| Author/Contributor(s): | Kriegel, Mark |
| Publisher: | Free Press |
| Date: | 2/5/2008 |
| Binding: | Paperback |
| Condition: | NEW |
Almost four decades have passed since Maravich entered the national consciousness as basketball’s boy wizard. No one had ever played the game like the kid with the floppy socks and shaggy hair. And all these years later, no one else ever has. The idea of Pistol Pete continues to resonate with young people today just as powerfully as it did with their fathers.
In averaging 44.2 points a game at Louisiana State University, he established records that will never be broken. But even more enduring than the numbers was the sense of ecstasy and artistry with which he played. With the ball in his hands, Maravich had a singular power to inspire awe, inflict embarrassment, or even tell a joke.

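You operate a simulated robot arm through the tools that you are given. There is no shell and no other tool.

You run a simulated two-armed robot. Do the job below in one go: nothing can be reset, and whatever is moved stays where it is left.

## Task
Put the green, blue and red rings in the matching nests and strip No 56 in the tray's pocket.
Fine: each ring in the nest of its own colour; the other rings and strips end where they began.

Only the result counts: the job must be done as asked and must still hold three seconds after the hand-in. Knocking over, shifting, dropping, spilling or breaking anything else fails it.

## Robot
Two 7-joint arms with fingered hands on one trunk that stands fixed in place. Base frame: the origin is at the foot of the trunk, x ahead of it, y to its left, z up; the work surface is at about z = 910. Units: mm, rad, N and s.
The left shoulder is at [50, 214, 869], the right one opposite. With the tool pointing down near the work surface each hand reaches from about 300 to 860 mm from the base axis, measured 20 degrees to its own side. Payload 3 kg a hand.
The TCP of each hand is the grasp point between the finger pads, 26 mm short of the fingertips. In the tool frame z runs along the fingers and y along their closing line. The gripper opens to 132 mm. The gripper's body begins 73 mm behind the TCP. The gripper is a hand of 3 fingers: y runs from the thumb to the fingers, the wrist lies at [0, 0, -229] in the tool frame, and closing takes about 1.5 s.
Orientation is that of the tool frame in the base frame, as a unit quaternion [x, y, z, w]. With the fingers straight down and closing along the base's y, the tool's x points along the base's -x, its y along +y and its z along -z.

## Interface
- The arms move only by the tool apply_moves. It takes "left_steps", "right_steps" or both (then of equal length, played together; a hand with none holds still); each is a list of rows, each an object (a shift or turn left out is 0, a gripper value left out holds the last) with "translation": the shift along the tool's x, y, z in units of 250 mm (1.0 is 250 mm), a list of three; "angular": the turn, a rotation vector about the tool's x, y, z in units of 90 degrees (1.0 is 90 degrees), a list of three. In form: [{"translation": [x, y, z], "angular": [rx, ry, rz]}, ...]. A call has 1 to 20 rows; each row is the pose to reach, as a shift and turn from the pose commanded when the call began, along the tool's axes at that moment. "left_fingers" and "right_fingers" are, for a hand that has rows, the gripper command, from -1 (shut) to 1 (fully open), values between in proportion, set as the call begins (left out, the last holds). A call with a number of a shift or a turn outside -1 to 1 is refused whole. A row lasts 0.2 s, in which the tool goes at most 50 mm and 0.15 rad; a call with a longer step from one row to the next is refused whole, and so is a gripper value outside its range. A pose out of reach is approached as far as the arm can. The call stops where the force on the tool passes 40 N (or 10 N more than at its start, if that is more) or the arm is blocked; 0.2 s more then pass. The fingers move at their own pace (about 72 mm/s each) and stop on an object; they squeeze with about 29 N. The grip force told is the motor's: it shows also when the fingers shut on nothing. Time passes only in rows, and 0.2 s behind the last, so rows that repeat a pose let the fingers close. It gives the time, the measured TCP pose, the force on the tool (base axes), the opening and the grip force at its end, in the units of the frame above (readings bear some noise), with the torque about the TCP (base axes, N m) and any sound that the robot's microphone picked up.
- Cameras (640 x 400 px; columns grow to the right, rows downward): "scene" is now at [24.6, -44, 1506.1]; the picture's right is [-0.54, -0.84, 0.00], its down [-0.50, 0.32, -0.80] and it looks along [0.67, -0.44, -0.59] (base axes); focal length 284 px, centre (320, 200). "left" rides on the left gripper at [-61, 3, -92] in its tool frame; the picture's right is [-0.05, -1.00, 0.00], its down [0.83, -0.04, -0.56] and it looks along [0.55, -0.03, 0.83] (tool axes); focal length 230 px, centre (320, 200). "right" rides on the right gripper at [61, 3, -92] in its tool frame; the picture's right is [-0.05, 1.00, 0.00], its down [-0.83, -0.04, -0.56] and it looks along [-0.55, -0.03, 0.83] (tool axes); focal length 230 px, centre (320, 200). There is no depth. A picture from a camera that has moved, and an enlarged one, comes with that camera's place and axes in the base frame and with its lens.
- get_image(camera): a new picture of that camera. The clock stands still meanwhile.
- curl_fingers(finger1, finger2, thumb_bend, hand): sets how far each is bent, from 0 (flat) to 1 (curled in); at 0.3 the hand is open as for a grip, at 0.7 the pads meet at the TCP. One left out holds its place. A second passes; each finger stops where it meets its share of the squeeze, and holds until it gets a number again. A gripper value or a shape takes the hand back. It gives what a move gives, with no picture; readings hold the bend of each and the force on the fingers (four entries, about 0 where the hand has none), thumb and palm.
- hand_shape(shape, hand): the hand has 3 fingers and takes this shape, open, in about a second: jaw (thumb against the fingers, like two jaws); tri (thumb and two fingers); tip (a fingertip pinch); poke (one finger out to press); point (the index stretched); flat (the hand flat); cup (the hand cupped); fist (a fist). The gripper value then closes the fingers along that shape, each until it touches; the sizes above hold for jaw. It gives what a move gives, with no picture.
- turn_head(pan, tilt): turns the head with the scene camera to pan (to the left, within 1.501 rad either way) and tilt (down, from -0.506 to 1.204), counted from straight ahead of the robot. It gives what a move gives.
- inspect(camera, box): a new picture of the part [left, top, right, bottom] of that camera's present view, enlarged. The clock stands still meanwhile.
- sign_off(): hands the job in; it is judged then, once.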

But he wasn’t merely a mesmerizing showman. He was basketball’s answer to Elvis, a white Southerner who sold middle America on a black man’s game. Like Elvis, he paid a terrible price, becoming a prisoner of his own fame.
Pistol is a tale of obsession and basketball, fathers and sons, merges several archetypal characters. Maravich was a child prodigy, a prodigal son, his father’s ransom in a Faustian bargain, and a Great White Hope. But he was also a creature of contradictions: always the outsider but a virtuoso in a team sport, an exuberant showman who wouldn’t look you in the eye, a vegetarian boozer, an athlete who lived like a rock star, and a suicidal genius saved by Jesus Christ.
Pistol is a “stunning literary journey…not only required reading for basketball fans, but required re-reading once you’re done” (New York Post).